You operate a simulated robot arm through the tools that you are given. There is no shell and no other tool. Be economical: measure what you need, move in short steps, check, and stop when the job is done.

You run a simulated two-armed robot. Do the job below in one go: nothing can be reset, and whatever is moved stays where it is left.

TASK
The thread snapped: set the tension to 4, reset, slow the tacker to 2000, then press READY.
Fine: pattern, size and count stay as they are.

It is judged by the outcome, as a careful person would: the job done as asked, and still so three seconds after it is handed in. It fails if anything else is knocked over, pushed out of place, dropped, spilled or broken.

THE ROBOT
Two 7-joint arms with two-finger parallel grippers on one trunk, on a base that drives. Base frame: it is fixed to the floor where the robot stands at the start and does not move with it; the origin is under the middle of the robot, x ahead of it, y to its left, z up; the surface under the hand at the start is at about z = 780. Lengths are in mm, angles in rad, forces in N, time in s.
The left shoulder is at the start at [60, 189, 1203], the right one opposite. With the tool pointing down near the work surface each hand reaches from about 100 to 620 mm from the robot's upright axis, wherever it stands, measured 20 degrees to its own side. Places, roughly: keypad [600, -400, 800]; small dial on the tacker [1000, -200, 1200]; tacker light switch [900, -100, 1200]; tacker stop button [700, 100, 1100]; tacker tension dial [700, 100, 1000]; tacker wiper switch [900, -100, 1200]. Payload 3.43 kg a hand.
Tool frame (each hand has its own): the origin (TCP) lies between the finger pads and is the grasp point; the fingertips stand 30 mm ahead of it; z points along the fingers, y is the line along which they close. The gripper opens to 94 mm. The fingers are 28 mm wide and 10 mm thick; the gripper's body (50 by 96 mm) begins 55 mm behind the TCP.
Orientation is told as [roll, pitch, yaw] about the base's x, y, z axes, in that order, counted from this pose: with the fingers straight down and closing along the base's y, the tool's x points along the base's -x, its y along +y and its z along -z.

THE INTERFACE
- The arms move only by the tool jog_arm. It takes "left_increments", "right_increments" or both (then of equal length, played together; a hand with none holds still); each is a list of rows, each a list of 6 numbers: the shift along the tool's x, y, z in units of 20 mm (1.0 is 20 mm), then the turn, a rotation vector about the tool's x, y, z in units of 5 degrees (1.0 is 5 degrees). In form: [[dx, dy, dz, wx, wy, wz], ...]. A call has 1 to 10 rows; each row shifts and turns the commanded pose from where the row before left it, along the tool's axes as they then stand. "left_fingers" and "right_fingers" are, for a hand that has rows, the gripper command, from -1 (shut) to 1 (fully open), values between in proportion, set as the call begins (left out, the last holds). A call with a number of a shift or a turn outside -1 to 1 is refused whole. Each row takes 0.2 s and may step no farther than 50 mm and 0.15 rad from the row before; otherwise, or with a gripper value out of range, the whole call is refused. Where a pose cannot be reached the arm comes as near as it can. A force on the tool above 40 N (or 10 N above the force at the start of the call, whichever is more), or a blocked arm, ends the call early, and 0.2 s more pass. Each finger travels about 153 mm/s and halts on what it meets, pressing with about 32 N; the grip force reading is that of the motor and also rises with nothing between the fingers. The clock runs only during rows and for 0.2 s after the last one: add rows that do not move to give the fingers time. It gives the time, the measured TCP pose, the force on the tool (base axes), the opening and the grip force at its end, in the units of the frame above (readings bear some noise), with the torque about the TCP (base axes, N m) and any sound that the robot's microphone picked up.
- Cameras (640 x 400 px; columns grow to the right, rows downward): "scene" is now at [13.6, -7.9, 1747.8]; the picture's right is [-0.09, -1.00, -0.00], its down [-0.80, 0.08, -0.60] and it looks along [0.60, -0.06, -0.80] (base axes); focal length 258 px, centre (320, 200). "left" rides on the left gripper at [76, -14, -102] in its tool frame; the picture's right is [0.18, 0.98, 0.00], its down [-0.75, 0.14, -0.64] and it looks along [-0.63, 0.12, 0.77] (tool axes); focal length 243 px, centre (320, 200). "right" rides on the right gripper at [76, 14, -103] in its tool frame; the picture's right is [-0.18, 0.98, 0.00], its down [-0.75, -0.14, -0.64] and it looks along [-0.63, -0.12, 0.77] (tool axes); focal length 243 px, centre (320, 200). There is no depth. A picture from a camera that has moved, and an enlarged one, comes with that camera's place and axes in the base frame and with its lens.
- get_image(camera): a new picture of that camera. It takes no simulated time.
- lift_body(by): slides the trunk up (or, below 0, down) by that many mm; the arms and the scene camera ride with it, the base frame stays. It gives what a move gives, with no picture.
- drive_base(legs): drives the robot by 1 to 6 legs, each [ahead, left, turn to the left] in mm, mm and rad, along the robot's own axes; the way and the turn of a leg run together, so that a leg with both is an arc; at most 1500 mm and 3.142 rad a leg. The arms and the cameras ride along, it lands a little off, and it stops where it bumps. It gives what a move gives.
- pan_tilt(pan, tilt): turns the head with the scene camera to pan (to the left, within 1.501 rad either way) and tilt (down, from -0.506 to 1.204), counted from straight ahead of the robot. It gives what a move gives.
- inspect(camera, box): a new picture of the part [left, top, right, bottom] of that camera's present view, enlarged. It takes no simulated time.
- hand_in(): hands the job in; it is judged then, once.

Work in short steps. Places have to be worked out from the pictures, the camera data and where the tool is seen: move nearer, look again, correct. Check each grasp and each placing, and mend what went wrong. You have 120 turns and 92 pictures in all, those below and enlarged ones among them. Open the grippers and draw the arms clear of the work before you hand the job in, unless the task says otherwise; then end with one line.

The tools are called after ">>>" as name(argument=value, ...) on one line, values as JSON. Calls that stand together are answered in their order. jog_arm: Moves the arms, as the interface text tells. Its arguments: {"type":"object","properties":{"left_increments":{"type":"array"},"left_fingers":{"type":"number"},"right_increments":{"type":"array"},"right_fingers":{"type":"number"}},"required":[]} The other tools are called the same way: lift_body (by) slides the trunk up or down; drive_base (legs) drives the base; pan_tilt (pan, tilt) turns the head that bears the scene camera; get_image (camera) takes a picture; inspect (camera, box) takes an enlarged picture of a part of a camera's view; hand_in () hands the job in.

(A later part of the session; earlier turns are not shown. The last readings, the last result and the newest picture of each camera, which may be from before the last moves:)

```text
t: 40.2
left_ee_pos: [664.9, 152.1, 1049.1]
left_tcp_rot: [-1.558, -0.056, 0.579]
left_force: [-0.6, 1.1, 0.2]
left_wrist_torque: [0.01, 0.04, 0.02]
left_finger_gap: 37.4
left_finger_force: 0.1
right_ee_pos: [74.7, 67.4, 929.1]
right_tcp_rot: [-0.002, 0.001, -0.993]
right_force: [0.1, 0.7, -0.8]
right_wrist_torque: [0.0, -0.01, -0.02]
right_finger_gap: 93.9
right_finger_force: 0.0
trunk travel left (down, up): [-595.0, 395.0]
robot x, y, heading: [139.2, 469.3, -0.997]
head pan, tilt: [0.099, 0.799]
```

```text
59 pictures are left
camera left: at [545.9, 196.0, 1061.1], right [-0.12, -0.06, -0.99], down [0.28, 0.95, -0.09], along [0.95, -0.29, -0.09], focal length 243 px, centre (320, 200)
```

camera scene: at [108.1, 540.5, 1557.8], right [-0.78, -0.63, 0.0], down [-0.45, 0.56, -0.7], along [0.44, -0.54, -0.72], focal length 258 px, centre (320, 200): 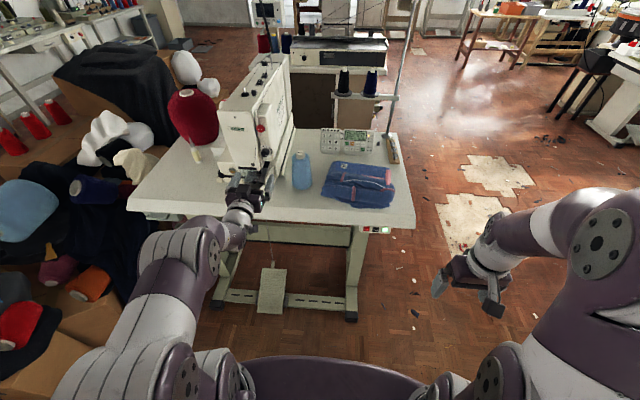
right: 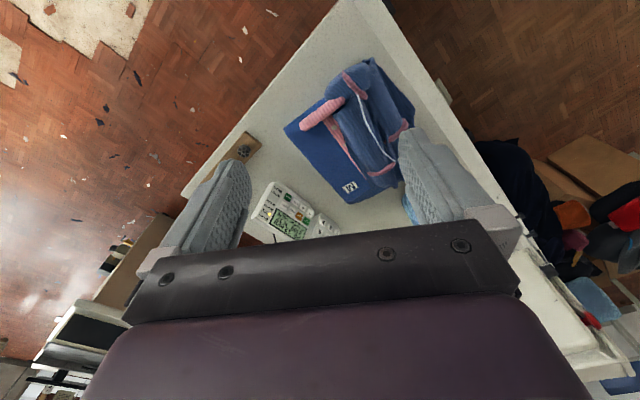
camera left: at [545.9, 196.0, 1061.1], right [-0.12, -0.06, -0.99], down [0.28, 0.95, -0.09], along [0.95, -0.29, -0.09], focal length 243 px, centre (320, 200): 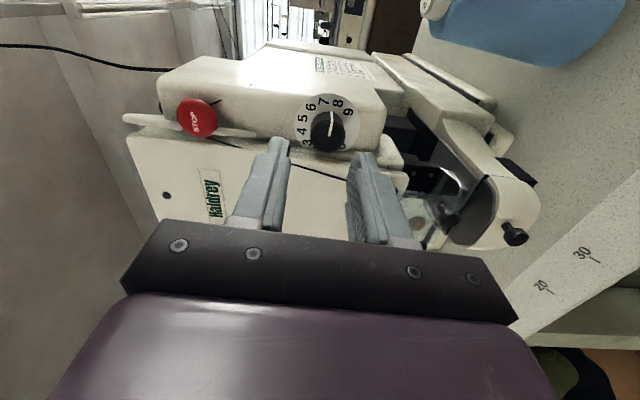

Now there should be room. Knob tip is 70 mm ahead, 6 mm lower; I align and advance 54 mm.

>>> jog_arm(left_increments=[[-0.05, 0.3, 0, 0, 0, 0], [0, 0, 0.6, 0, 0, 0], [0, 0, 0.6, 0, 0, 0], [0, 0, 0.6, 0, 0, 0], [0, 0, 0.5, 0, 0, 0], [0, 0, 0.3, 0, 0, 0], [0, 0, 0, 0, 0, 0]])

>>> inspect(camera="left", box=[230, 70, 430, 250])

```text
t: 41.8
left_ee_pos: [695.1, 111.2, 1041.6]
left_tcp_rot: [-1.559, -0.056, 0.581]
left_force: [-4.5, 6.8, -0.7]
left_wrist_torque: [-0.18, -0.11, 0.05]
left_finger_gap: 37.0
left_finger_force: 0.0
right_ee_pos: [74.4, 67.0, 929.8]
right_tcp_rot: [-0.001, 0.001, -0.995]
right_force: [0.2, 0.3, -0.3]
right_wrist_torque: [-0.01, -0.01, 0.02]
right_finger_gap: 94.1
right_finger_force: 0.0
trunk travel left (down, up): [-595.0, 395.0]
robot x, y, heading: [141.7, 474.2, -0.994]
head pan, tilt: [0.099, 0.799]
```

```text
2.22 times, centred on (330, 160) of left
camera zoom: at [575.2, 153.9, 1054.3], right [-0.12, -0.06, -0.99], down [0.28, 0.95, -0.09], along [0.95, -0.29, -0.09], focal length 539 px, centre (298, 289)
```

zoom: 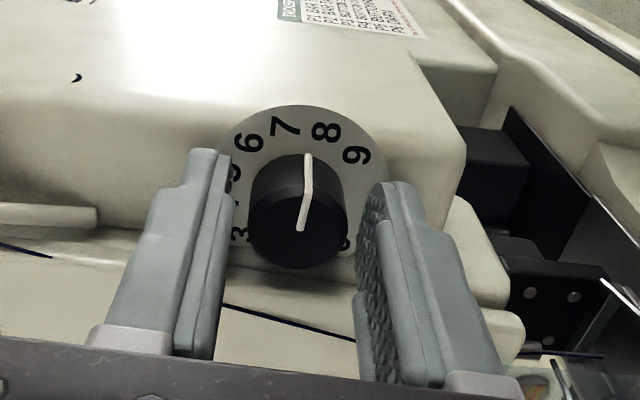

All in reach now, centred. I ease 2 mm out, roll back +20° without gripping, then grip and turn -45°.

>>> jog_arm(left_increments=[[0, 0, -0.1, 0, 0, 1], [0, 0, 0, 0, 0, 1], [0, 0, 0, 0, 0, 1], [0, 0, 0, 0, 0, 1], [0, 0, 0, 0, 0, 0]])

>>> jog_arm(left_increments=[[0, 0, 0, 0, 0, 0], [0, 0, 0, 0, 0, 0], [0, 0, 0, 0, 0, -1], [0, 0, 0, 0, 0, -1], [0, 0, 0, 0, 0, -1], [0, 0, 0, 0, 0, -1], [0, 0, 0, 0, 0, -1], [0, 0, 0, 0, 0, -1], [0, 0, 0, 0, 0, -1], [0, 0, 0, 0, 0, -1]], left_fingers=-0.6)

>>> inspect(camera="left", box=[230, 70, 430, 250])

**TO DO**
Pull every line containing the word "tools" out of the material and copy it.

**SOLUTION**
You operate a simulated robot arm through the tools that you are given. There is no shell and no other tool. Be economical: measure what you need, move in short steps, check, and stop when the job is done.
The tools are called after ">>>" as name(argument=value, ...) on one line, values as JSON. Calls that stand together are answered in their order. jog_arm: Moves the arms, as the interface text tells. Its arguments: {"type":"object","properties":{"left_increments":{"type":"array"},"left_fingers":{"type":"number"},"right_increments":{"type":"array"},"right_fingers":{"type":"number"}},"required":[]} The other tools are called the same way: lift_body (by) slides the trunk up or down; drive_base (legs) drives the base; pan_tilt (pan, tilt) turns the head that bears the scene camera; get_image (camera) takes a picture; inspect (camera, box) takes an enlarged picture of a part of a camera's view; hand_in () hands the job in.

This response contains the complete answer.